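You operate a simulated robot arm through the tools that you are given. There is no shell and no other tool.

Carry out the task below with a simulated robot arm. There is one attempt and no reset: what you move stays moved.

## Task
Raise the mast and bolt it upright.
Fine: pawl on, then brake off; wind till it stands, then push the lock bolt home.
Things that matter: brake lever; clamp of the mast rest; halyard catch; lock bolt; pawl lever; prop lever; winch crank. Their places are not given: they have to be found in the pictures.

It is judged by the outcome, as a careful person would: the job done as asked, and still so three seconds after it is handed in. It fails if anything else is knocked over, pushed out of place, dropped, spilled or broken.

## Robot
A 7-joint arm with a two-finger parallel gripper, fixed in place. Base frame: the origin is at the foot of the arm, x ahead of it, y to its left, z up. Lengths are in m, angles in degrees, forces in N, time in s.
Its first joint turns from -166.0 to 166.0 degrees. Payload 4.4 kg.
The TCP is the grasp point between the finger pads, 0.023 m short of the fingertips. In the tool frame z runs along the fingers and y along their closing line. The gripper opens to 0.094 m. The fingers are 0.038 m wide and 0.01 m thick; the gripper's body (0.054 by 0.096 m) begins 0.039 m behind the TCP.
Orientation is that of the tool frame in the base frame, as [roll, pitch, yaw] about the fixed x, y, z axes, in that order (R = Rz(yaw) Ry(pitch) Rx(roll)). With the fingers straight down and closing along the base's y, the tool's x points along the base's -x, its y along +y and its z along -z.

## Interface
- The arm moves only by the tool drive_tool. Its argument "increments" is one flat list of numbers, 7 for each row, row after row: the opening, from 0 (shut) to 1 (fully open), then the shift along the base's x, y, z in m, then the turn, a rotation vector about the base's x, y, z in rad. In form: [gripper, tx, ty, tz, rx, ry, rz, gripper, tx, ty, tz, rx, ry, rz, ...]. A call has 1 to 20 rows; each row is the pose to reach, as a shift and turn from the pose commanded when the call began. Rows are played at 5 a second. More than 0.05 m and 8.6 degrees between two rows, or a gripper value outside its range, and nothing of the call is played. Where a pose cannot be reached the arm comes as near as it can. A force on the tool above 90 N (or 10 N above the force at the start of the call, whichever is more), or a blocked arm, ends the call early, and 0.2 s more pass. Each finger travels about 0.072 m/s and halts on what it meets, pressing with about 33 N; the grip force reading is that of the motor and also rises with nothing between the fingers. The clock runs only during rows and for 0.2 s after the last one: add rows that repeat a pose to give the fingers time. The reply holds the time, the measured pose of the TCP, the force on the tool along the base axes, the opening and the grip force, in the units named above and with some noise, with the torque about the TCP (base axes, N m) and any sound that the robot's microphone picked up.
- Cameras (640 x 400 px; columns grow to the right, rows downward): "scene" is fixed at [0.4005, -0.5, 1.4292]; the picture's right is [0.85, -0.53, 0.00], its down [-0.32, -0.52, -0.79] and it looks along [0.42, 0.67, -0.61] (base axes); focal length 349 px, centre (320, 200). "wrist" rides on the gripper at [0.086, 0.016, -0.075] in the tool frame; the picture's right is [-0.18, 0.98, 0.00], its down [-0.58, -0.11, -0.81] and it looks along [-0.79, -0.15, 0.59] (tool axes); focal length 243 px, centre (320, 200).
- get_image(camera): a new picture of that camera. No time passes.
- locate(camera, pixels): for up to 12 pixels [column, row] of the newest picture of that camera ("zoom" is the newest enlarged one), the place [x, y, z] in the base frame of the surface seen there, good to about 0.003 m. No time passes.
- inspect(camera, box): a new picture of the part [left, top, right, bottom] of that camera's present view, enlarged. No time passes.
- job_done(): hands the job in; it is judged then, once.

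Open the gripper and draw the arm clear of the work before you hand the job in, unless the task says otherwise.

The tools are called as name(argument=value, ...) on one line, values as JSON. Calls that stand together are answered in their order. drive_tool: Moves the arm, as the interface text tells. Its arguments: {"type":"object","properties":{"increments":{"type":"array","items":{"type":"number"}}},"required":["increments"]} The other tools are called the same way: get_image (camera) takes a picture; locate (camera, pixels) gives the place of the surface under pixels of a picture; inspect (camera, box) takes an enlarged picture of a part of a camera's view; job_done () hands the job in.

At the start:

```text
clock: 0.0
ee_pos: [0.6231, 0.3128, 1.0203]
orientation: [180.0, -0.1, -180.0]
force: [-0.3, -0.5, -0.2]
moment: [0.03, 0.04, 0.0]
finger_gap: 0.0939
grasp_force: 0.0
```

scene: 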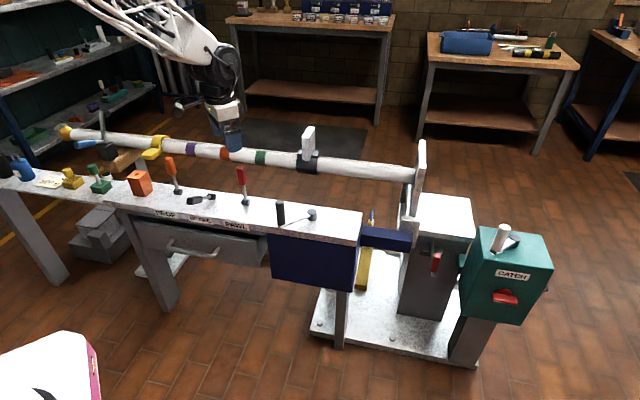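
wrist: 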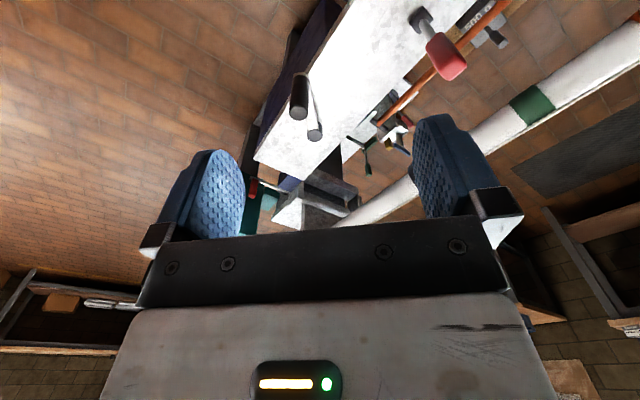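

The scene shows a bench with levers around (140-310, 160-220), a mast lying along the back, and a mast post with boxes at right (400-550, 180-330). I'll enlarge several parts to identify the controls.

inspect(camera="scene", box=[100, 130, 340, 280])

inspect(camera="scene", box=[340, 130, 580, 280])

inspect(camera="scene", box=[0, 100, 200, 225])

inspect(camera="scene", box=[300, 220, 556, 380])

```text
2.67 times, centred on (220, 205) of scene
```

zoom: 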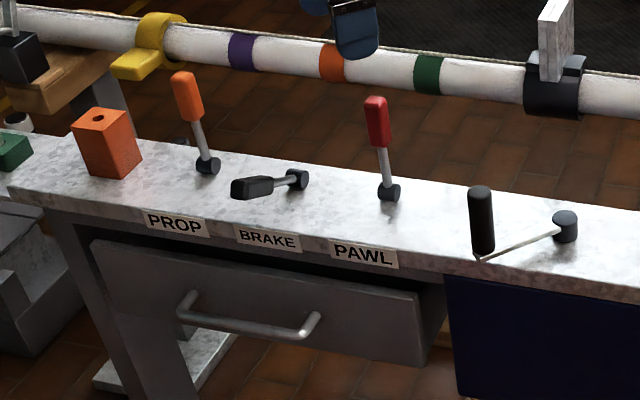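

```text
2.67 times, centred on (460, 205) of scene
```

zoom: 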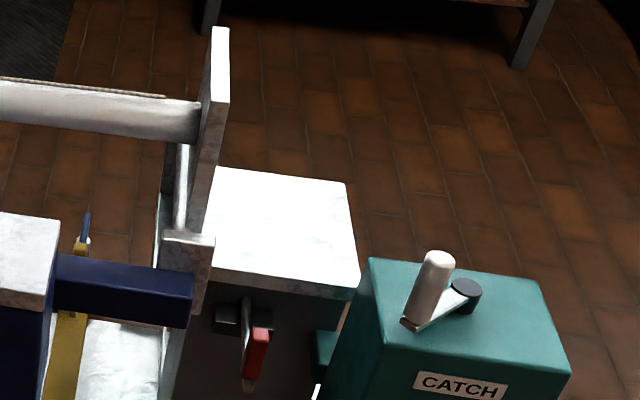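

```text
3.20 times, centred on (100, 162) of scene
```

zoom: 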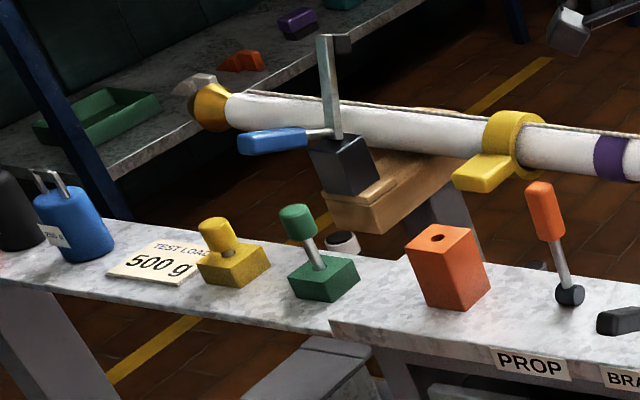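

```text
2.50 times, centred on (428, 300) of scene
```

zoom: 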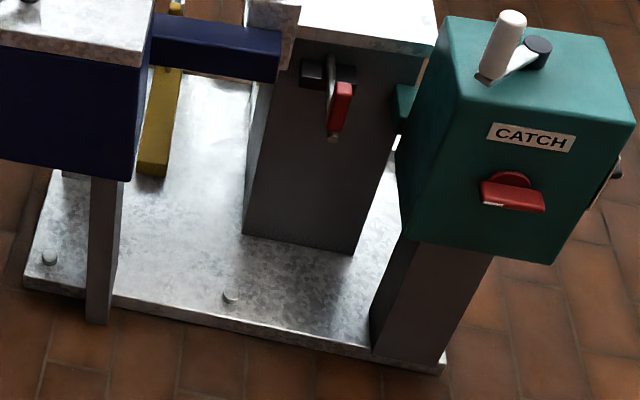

..............................

■ EXERCISE INSTRUCTIONS: Keep every word of the data as it is when you write it out, but drop the pictures. Give them as a JSON list of strings, one for each line, with blank lines left out.

■ EXERCISE OUTPUT:
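[
  "You operate a simulated robot arm through the tools that you are given. There is no shell and no other tool.",
  "Carry out the task below with a simulated robot arm. There is one attempt and no reset: what you move stays moved.",
  "## Task",
  "Raise the mast and bolt it upright.",
  "Fine: pawl on, then brake off; wind till it stands, then push the lock bolt home.",
  "Things that matter: brake lever; clamp of the mast rest; halyard catch; lock bolt; pawl lever; prop lever; winch crank. Their places are not given: they have to be found in the pictures.",
  "It is judged by the outcome, as a careful person would: the job done as asked, and still so three seconds after it is handed in. It fails if anything else is knocked over, pushed out of place, dropped, spilled or broken.",
  "## Robot",
  "A 7-joint arm with a two-finger parallel gripper, fixed in place. Base frame: the origin is at the foot of the arm, x ahead of it, y to its left, z up. Lengths are in m, angles in degrees, forces in N, time in s.",
  "Its first joint turns from -166.0 to 166.0 degrees. Payload 4.4 kg.",
  "The TCP is the grasp point between the finger pads, 0.023 m short of the fingertips. In the tool frame z runs along the fingers and y along their closing line. The gripper opens to 0.094 m. The fingers are 0.038 m wide and 0.01 m thick; the gripper's body (0.054 by 0.096 m) begins 0.039 m behind the TCP.",
  "Orientation is that of the tool frame in the base frame, as [roll, pitch, yaw] about the fixed x, y, z axes, in that order (R = Rz(yaw) Ry(pitch) Rx(roll)). With the fingers straight down and closing along the base's y, the tool's x points along the base's -x, its y along +y and its z along -z.",
  "## Interface",
  "- The arm moves only by the tool drive_tool. Its argument \"increments\" is one flat list of numbers, 7 for each row, row after row: the opening, from 0 (shut) to 1 (fully open), then the shift along the base's x, y, z in m, then the turn, a rotation vector about the base's x, y, z in rad. In form: [gripper, tx, ty, tz, rx, ry, rz, gripper, tx, ty, tz, rx, ry, rz, ...]. A call has 1 to 20 rows; each row is the pose to reach, as a shift and turn from the pose commanded when the call began. Rows are played at 5 a second. More than 0.05 m and 8.6 degrees between two rows, or a gripper value outside its range, and nothing of the call is played. Where a pose cannot be reached the arm comes as near as it can. A force on the tool above 90 N (or 10 N above the force at the start of the call, whichever is more), or a blocked arm, ends the call early, and 0.2 s more pass. Each finger travels about 0.072 m/s and halts on what it meets, pressing with about 33 N; the grip force reading is that of the motor and also rises with nothing between the fingers. The clock runs only during rows and for 0.2 s after the last one: add rows that repeat a pose to give the fingers time. The reply holds the time, the measured pose of the TCP, the force on the tool along the base axes, the opening and the grip force, in the units named above and with some noise, with the torque about the TCP (base axes, N m) and any sound that the robot's microphone picked up.",
  "- Cameras (640 x 400 px; columns grow to the right, rows downward): \"scene\" is fixed at [0.4005, -0.5, 1.4292]; the picture's right is [0.85, -0.53, 0.00], its down [-0.32, -0.52, -0.79] and it looks along [0.42, 0.67, -0.61] (base axes); focal length 349 px, centre (320, 200). \"wrist\" rides on the gripper at [0.086, 0.016, -0.075] in the tool frame; the picture's right is [-0.18, 0.98, 0.00], its down [-0.58, -0.11, -0.81] and it looks along [-0.79, -0.15, 0.59] (tool axes); focal length 243 px, centre (320, 200).",
  "- get_image(camera): a new picture of that camera. No time passes.",
  "- locate(camera, pixels): for up to 12 pixels [column, row] of the newest picture of that camera (\"zoom\" is the newest enlarged one), the place [x, y, z] in the base frame of the surface seen there, good to about 0.003 m. No time passes.",
  "- inspect(camera, box): a new picture of the part [left, top, right, bottom] of that camera's present view, enlarged. No time passes.",
  "- job_done(): hands the job in; it is judged then, once.",
  "Open the gripper and draw the arm clear of the work before you hand the job in, unless the task says otherwise.",
  "The tools are called as name(argument=value, ...) on one line, values as JSON. Calls that stand together are answered in their order. drive_tool: Moves the arm, as the interface text tells. Its arguments: {\"type\":\"object\",\"properties\":{\"increments\":{\"type\":\"array\",\"items\":{\"type\":\"number\"}}},\"required\":[\"increments\"]} The other tools are called the same way: get_image (camera) takes a picture; locate (camera, pixels) gives the place of the surface under pixels of a picture; inspect (camera, box) takes an enlarged picture of a part of a camera's view; job_done () hands the job in.",
  "At the start:",
  "```text",
  "clock: 0.0",
  "ee_pos: [0.6231, 0.3128, 1.0203]",
  "orientation: [180.0, -0.1, -180.0]",
  "force: [-0.3, -0.5, -0.2]",
  "moment: [0.03, 0.04, 0.0]",
  "finger_gap: 0.0939",
  "grasp_force: 0.0",
  "```",
  "scene: ",
  "wrist: ",
  "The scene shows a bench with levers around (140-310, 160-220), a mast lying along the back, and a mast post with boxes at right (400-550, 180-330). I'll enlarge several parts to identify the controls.",
  "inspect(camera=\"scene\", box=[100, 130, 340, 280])",
  "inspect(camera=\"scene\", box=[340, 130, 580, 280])",
  "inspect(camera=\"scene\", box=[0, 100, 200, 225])",
  "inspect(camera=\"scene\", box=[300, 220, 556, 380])",
  "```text",
  "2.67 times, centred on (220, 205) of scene",
  "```",
  "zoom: ",
  "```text",
  "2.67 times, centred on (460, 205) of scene",
  "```",
  "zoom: ",
  "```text",
  "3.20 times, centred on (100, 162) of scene",
  "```",
  "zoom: ",
  "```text",
  "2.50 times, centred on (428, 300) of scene",
  "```",
  "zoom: "
]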